Despertei sem nenhuma dor, e aquela música me fazia sentir em um tempo distante em que os peregrinos corriam perigo de vida ao realizar o Caminho a Santiago. Começava a rotina de dormir nos albergues. Algo que se acostuma rapidamente. Recolher o saco de dormir, reunir a roupa, a pasta e escova de dentes e ir até o banheiro. Voltar, arrumar a mochila, passar um creme nos pés, e colocar as duas meias.
Sim,duas meias, e não é outra besteira! Isso pode ser decisivo no tipo de caminhada que você vai fazer. A primeira meia é de nylon, e se calça ao avesso, para que nenhuma dobra venha a roçar o teu pé, porque qualquer roçamento pode gerar uma bolha. E você já caminhou com uma bolha? Eu até então nunca, e é (com o perdão da palavra, mas é a que melhor se encaixa) uma merda! E a segunda meia, é uma meia normal de esporte, que protege teu pé dos possíveis roçamentos com o tênis.

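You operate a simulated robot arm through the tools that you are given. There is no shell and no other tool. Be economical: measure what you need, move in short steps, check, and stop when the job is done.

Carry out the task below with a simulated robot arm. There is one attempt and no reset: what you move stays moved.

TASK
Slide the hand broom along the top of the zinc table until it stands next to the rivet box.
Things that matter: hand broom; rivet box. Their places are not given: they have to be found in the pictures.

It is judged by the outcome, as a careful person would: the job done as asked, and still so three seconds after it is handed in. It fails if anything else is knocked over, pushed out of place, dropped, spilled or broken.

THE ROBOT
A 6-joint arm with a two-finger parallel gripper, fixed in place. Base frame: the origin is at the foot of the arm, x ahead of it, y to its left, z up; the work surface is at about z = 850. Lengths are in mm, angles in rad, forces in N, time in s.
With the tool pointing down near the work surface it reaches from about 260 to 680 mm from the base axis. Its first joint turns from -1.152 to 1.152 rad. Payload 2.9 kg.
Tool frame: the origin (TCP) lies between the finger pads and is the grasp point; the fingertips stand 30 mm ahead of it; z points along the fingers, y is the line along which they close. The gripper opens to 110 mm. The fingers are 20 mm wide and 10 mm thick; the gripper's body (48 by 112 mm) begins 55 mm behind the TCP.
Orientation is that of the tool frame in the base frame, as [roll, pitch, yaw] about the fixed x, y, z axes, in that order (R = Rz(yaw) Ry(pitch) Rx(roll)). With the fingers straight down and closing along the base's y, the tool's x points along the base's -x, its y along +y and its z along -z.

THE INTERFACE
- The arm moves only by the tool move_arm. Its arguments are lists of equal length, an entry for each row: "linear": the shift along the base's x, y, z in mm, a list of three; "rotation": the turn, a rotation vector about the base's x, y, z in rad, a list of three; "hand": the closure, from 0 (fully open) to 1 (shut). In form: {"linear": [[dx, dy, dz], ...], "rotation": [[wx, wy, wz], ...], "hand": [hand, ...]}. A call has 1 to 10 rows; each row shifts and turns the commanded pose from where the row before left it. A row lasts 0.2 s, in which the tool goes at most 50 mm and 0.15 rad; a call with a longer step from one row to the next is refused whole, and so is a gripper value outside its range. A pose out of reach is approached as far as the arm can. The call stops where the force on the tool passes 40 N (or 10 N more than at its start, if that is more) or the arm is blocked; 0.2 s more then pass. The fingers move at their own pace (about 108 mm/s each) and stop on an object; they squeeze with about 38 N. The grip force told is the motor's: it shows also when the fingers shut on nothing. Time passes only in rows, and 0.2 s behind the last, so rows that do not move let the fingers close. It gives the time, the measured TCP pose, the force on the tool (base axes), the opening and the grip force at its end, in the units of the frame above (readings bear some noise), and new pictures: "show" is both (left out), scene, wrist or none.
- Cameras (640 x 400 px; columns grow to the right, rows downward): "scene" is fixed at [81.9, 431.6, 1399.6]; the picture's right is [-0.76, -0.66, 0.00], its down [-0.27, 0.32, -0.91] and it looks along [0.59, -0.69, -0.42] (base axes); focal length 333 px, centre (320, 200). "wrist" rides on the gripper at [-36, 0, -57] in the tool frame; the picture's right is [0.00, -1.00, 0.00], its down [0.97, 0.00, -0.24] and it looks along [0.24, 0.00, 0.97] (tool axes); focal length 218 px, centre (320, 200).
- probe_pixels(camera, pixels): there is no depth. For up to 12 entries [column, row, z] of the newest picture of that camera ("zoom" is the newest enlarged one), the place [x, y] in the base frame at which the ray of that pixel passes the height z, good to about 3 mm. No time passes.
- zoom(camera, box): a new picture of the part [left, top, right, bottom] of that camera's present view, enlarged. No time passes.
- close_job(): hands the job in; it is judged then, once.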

Ao sair de Rocensvalles já demos de cara com uma antiga cruz do século XI. O caminho está repleto de cruzes. Elas muitas vezes te avisam que está no caminho certo, ou seja, é um aviso de fé e de orientação. O caminho não é só um ato religioso para muitos. Também é uma forma de fazer turismo barato, mas até aqueles incautos que chegam com apenas este objetivo são tocados por esta antiga via apia romana.
Estamos em uma das mais ricas comunidades autônomas espanholas– Navarra. Os povoados são lindos, as casa saídas de contos de fadas. E eles aqui também falam euskera, o idioma do País Vasco, por questões históricas. Ao se conhecer a história de Espanha se compreende porque existem tantos idiomas e outras diferenças culturais. Foram povos que se uniram por guerras, por acordos. No caso de Navarra foi por um acordo, tanto que até hoje eles mantém algumas diferenças em relação às outras comunidades porque conquistaram certos direitos através do acordo de união com o Reino de Aragón.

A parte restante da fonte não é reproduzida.